***** MATERIAL PROVIDED
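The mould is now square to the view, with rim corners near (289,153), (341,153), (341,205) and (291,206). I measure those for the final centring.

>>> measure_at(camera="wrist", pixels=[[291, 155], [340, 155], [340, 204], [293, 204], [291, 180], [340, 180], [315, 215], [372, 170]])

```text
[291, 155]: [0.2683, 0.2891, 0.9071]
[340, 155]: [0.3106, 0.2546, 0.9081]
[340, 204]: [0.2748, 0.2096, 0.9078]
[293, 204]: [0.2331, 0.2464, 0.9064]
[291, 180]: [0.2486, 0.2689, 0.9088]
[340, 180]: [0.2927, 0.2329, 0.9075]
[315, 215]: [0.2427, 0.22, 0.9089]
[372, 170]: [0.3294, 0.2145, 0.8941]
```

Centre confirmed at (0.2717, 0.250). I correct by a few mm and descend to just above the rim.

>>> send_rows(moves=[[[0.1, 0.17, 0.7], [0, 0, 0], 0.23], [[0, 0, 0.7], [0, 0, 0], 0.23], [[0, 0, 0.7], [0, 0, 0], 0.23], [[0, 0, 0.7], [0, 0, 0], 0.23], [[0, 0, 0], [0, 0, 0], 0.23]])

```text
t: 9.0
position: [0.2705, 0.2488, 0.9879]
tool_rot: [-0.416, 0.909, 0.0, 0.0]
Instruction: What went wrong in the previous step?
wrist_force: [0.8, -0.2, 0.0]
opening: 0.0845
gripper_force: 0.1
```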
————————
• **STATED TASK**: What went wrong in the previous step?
**********
***** EXTRACT PROVIDED
Kim’s Review of Outlander (Outlander #1) by Diana Gabaldon

outlanderPride and Prejudice has been my favorite novel since I read it for the first time over a decade ago.  In that time period the ONLY book to produce a hero that could come close to Fitzwilliam Darcy was Persuasion.  Captain Frederick Wentworth and Darcy were, in my opinion, the epitome of what you wanted in a man.  They both were strong, confident men who were able to admit they were wrong and change for their lady loves.  Come on ladies, who wouldn’t want a man like them?  Fast forward to last month when I was on Twitter and saw an infographic that allowed readers to select their favorite male literary hero.  Maybe it’s just me being arrogant, but I thought Darcy had it in the bag.  I clicked on the link, and to my great surprise the name that popped as the winner was James Fraser.  I immediately did a Google search to figure out what book he was from.  Outlander, by Diana Gabaldon, was the response I got, and thus began my journey to figure out how this Scottish Highlander could possibly beat out the love of my life, Fitzwilliam Darcy.

Claire Randall is a combat nurse back from World War II in 1945.  Married before the war began, Claire is separated from her husband during the war and is finally reunited with him after hostilities are over.  Out on their second honeymoon in Scotland, Claire falls through a portal that transports her to the year 1743.  Once there she must find a way to become part of the past until she can return to the future.  Her journey is filled with a forced marriage, an attempted burning at the stake, claims of witchcraft and prostitution, and countless other atrocities.  The silver lining in this, however, is her forced marriage to a Scottish Highlander named Jamie Fraser.  He pledges to protect her, body and soul, and in many instances, does.  Will she ever be able to tell him where she really comes from?  Will they ever be able to figure out a way to get her back to the present?  With her growing feelings for Jamie, will she even want to go?
**********
• **STATED TASK**: I need the extract provided again, verbatim and complete.

• **EXERCISE OUTPUT**:
Kim’s Review of Outlander (Outlander #1) by Diana Gabaldon

outlanderPride and Prejudice has been my favorite novel since I read it for the first time over a decade ago.  In that time period the ONLY book to produce a hero that could come close to Fitzwilliam Darcy was Persuasion.  Captain Frederick Wentworth and Darcy were, in my opinion, the epitome of what you wanted in a man.  They both were strong, confident men who were able to admit they were wrong and change for their lady loves.  Come on ladies, who wouldn’t want a man like them?  Fast forward to last month when I was on Twitter and saw an infographic that allowed readers to select their favorite male literary hero.  Maybe it’s just me being arrogant, but I thought Darcy had it in the bag.  I clicked on the link, and to my great surprise the name that popped as the winner was James Fraser.  I immediately did a Google search to figure out what book he was from.  Outlander, by Diana Gabaldon, was the response I got, and thus began my journey to figure out how this Scottish Highlander could possibly beat out the love of my life, Fitzwilliam Darcy.

Claire Randall is a combat nurse back from World War II in 1945.  Married before the war began, Claire is separated from her husband during the war and is finally reunited with him after hostilities are over.  Out on their second honeymoon in Scotland, Claire falls through a portal that transports her to the year 1743.  Once there she must find a way to become part of the past until she can return to the future.  Her journey is filled with a forced marriage, an attempted burning at the stake, claims of witchcraft and prostitution, and countless other atrocities.  The silver lining in this, however, is her forced marriage to a Scottish Highlander named Jamie Fraser.  He pledges to protect her, body and soul, and in many instances, does.  Will she ever be able to tell him where she really comes from?  Will they ever be able to figure out a way to get her back to the present?  With her growing feelings for Jamie, will she even want to go?